E’ arrivata al Tesoro la lettera della Commissione Ue che chiede chiarimenti all’Italia sull’andamento del debito pubblico, che lo scorso anno invece di scendere è salito dal 131,4 al 132,2% del pil. Bruxelles, spiega la lettera, sta valutando la preparazione di un rapporto ex articolo 126.3 del Trattato sul funzionamento dell’Unione Europea, quello che disciplina la violazione del criterio del deficit o di quello del debito. Il governo ha 48 ore – fino a venerdì 31 maggio – per rispondere elencando i fattori che considera rilevanti per spiegare il mancato rispetto della regola del debito. Le spiegazioni saranno prese in considerazione nell’analisi approfondita sulla situazione che l’esecutivo europeo presenterà il 5 giugno insieme alle raccomandazioni per ogni paese europeo. In quella data in teoria la Commissione potrebbe raccomandare l’avvio di una procedura di infrazione.
Nella missiva firmata dai commissari Pierre Moscovici e Valdis Dombrovskis e indirizzata al ministro Giovanni Tria non viene specificata l’entità della “deviazione” contestata a Roma. Il termine di paragone, comunque, sono le raccomandazioni di maggio 2018, che chiedevano all’Italia un miglioramento di 0,3% del saldo strutturale per il 2018, e di 0,6% nel 2019. Dopo l’accordo di dicembre sulla manovra, per evitare di aprire la procedura per debito eccessivo all’Italia venne concesso di fare uno sforzo pari a zero per il 2018, purché vi fosse un miglioramento nel 2019. Ma i dati definitivi di Eurostat per il 2018, pubblicati ad aprile, indicano che c’è stato un peggioramento strutturale sia sul 2018 (0,1%), sia sul 2019 (0,2%). Sui due anni, base alla quale si guarda per valutare il rispetto dei criteri del Patto, c’è stato un peggioramento di 0,3%.

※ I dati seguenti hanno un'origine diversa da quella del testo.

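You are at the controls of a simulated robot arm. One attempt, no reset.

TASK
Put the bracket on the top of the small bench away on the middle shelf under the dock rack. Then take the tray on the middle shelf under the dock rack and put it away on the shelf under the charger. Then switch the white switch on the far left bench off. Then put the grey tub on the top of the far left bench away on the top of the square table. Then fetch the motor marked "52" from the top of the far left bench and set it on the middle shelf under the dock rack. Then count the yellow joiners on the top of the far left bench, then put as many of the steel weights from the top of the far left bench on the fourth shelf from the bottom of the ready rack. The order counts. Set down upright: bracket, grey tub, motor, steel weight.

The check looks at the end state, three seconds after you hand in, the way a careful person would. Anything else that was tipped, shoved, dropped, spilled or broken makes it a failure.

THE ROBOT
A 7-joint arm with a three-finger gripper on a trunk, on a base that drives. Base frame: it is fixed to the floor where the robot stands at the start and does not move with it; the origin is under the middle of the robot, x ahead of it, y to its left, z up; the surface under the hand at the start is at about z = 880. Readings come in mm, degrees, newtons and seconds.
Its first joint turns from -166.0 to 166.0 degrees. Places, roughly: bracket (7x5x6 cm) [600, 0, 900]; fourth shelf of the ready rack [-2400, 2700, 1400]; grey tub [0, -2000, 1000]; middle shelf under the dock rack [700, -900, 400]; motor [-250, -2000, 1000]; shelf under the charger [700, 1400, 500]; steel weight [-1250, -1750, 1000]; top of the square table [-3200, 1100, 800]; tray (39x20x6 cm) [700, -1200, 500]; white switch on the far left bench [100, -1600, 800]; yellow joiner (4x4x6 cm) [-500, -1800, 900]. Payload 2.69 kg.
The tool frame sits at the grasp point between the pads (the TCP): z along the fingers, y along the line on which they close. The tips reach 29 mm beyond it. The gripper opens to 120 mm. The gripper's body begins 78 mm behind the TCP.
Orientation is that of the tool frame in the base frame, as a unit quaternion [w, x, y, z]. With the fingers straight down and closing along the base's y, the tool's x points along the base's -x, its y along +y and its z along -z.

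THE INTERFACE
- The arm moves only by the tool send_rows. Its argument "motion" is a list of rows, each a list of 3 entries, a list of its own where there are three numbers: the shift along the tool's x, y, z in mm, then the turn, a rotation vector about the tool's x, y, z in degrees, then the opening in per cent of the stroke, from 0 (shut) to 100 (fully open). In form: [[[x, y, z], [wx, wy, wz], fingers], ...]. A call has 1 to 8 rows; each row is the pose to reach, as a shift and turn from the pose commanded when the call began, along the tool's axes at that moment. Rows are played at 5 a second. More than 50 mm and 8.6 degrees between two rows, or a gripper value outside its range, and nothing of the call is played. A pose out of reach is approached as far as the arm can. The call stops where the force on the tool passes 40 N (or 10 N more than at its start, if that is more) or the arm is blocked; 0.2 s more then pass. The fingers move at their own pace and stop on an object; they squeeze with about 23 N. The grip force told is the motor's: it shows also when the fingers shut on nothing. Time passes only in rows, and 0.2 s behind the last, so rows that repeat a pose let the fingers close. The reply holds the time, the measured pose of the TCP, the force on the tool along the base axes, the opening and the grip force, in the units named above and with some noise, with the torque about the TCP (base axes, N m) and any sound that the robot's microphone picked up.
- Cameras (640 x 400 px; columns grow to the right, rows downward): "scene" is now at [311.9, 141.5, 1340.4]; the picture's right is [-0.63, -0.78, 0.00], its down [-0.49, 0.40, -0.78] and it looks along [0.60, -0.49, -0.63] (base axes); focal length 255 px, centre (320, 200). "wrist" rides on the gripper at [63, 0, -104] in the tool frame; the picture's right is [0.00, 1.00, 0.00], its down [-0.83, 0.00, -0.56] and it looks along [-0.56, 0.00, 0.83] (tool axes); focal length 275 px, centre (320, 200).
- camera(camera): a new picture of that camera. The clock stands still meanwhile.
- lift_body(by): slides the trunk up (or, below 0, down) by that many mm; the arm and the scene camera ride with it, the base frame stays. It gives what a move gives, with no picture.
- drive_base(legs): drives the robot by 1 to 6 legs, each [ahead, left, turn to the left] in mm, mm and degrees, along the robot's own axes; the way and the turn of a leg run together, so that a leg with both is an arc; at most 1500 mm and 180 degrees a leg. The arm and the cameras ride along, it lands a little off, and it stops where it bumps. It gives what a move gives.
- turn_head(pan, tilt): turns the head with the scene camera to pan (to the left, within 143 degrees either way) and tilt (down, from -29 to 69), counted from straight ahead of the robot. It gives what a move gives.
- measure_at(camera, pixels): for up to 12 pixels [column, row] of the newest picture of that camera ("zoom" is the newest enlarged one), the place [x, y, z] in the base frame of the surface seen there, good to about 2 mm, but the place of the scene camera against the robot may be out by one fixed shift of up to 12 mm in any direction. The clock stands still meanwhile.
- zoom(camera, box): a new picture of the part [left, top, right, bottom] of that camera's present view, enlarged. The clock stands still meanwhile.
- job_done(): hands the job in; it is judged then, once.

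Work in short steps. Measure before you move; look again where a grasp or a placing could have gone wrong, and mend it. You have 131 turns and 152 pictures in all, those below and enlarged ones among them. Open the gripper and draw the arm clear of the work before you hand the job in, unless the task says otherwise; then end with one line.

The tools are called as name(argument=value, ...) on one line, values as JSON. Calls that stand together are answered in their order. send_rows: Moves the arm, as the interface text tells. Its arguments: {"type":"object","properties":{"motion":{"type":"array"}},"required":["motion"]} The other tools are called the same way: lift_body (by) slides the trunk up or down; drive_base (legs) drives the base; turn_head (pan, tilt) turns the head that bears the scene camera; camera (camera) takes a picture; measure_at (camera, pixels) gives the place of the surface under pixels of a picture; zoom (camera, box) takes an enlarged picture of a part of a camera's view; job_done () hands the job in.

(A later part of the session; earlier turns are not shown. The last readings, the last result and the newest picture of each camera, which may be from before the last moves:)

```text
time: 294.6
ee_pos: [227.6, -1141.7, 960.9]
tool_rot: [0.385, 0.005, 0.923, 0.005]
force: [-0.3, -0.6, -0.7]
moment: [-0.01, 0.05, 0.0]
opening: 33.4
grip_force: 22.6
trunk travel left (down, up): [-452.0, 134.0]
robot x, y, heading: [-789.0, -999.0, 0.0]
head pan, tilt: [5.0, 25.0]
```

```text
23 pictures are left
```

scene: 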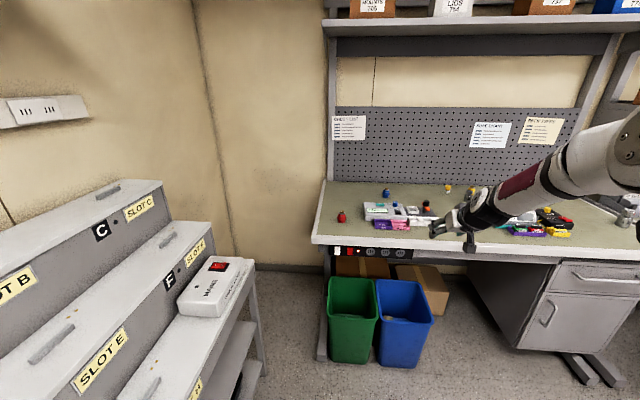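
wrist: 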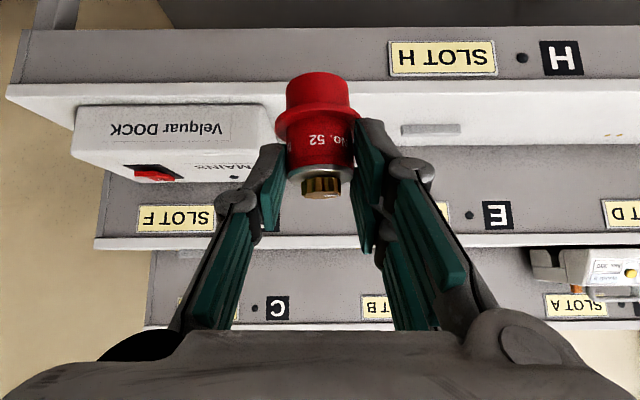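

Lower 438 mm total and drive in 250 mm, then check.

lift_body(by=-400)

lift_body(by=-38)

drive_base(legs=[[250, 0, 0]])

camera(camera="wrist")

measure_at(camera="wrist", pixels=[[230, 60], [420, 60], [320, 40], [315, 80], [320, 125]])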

Partendo dalle richieste Ue (0,3% nel 2018 e 0,6% nel 2019, cioè 0,9% sui due anni), e sottraendo la massima deviazione consentita dalle regole (0,5%), l’Italia avrebbe dovuto in teoria assicurare almeno lo 0,4%. Invece, secondo le stime Ue, il saldo strutturale, sempre sui due anni, è peggiorato di 0,3%. Ne deriva un buco dello 0,7%, ovvero oltre 11 miliardi di euro.